Start of SUPPLIED DATA

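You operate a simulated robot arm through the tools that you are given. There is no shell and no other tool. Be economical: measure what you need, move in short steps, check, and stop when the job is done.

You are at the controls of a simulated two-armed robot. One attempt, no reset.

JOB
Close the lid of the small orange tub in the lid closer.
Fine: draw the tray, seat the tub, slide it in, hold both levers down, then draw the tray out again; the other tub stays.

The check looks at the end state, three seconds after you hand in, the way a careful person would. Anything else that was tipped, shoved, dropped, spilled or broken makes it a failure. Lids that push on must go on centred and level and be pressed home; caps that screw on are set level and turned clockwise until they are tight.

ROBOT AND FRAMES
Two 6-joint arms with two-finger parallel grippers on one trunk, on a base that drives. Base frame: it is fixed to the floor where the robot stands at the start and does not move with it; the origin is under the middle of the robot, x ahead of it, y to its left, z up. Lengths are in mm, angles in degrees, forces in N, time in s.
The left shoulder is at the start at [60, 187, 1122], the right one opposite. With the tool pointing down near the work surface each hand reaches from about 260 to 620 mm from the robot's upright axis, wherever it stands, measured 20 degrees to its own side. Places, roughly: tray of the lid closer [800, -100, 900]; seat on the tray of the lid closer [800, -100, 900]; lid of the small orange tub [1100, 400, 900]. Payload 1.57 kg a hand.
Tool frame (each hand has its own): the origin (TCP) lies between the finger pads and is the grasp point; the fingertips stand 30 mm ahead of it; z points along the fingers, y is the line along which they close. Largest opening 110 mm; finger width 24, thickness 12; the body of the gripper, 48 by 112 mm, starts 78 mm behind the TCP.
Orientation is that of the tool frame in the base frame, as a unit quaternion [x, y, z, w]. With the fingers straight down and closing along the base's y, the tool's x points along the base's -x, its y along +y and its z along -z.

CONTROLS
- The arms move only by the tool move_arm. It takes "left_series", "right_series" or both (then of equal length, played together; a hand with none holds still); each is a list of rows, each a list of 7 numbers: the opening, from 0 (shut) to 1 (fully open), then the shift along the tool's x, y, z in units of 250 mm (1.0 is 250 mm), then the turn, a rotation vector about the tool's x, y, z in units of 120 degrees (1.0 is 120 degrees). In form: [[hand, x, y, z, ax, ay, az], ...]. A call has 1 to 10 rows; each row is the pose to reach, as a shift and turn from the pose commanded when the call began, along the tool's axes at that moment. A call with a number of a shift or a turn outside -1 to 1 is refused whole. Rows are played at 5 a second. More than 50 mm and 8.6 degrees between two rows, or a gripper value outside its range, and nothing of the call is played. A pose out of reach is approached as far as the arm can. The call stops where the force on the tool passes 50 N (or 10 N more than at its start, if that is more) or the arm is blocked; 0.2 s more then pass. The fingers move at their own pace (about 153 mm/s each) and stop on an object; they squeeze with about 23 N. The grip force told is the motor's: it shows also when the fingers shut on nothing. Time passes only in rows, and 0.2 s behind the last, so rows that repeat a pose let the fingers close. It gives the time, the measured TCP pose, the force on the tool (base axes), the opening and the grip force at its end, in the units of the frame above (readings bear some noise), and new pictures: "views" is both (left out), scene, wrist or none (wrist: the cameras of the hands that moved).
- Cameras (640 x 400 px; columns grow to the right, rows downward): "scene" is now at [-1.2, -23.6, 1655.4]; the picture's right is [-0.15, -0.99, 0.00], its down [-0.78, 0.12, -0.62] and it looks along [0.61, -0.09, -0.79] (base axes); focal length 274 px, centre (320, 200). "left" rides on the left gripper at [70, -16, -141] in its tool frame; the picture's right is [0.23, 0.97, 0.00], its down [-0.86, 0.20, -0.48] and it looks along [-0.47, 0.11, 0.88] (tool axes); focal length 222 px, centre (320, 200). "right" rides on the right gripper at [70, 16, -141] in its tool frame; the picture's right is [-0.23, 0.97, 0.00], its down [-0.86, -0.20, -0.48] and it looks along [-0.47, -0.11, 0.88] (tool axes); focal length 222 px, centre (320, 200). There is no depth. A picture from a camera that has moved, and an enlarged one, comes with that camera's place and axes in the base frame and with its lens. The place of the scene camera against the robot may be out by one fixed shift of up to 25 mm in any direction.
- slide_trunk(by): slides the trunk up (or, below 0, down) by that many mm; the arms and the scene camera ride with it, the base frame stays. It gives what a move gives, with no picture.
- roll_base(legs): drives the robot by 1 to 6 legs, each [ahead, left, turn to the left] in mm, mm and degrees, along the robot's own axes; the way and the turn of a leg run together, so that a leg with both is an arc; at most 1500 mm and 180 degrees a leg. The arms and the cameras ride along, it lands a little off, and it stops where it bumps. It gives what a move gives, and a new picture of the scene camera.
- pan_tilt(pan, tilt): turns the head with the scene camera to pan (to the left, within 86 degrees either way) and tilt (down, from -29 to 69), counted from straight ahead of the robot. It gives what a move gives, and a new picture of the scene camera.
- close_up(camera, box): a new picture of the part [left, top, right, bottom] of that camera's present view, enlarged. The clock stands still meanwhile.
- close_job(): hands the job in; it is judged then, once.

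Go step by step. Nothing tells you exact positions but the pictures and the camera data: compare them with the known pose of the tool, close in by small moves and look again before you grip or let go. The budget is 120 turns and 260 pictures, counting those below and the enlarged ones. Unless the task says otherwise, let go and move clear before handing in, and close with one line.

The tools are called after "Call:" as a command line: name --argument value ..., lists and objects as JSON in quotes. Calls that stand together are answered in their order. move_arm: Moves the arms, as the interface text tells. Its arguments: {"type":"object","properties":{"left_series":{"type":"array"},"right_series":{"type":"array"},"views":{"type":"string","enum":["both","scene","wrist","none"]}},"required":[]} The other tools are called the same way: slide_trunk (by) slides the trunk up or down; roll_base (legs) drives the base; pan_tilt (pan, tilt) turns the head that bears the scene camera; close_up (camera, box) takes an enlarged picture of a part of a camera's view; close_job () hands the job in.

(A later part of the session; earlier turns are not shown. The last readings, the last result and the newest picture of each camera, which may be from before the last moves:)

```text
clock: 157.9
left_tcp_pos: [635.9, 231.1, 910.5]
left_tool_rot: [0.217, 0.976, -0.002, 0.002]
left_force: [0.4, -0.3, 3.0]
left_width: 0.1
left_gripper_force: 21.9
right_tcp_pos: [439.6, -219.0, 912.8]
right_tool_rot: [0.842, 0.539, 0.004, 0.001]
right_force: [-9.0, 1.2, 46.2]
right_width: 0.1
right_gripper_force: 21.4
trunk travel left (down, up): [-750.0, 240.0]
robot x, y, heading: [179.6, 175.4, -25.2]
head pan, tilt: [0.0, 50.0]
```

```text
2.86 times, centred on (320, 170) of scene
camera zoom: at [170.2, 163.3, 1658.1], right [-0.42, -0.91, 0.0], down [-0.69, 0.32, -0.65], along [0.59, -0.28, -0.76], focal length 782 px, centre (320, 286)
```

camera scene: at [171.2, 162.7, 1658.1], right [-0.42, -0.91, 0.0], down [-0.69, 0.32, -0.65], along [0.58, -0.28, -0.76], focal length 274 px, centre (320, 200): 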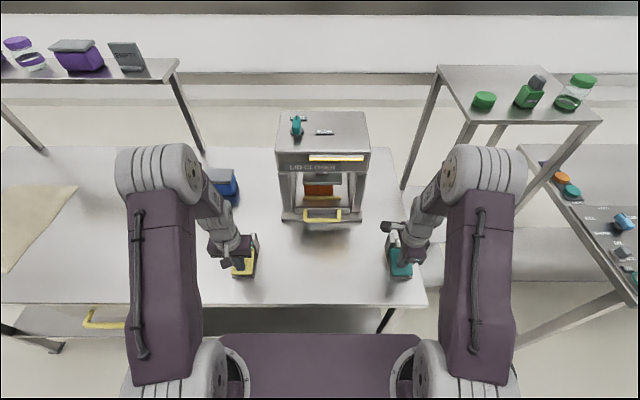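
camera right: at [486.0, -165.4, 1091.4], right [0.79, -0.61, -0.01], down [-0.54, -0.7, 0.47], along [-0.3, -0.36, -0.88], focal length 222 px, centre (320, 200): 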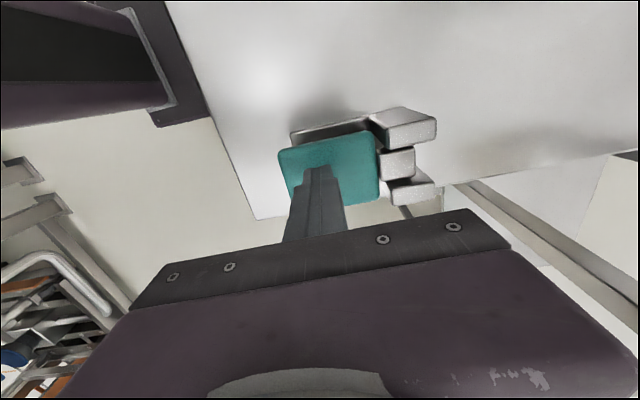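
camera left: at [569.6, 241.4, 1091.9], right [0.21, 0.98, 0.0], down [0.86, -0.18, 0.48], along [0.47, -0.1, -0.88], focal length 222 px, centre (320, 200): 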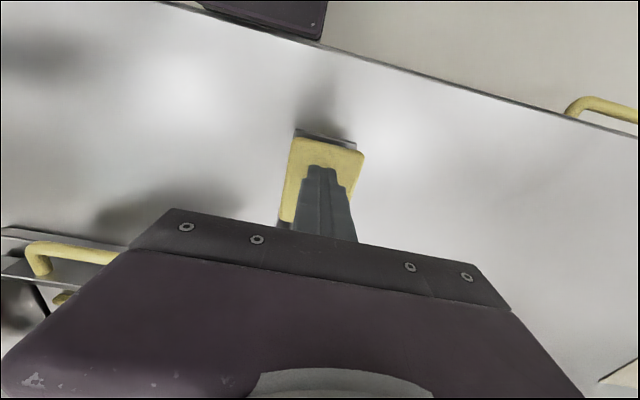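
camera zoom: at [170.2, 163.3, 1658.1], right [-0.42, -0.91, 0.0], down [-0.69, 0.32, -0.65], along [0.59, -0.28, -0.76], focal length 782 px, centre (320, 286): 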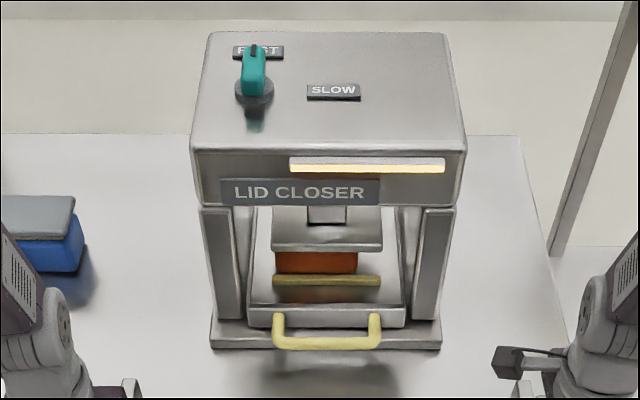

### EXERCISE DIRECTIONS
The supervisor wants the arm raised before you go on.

End of SUPPLIED DATA

### EXERCISE DIRECTIONS
Begin with the first line of the data above and, please, print each line exactly until you have printed the line containing "Two 6-joint arms"; print nothing else. Put a running number in front of each line and drop blank lines.

### EXERCISE SOLUTION
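1. You operate a simulated robot arm through the tools that you are given. There is no shell and no other tool. Be economical: measure what you need, move in short steps, check, and stop when the job is done.
2. You are at the controls of a simulated two-armed robot. One attempt, no reset.
3. JOB
4. Close the lid of the small orange tub in the lid closer.
5. Fine: draw the tray, seat the tub, slide it in, hold both levers down, then draw the tray out again; the other tub stays.
6. The check looks at the end state, three seconds after you hand in, the way a careful person would. Anything else that was tipped, shoved, dropped, spilled or broken makes it a failure. Lids that push on must go on centred and level and be pressed home; caps that screw on are set level and turned clockwise until they are tight.
7. ROBOT AND FRAMES
8. Two 6-joint arms with two-finger parallel grippers on one trunk, on a base that drives. Base frame: it is fixed to the floor where the robot stands at the start and does not move with it; the origin is under the middle of the robot, x ahead of it, y to its left, z up. Lengths are in mm, angles in degrees, forces in N, time in s.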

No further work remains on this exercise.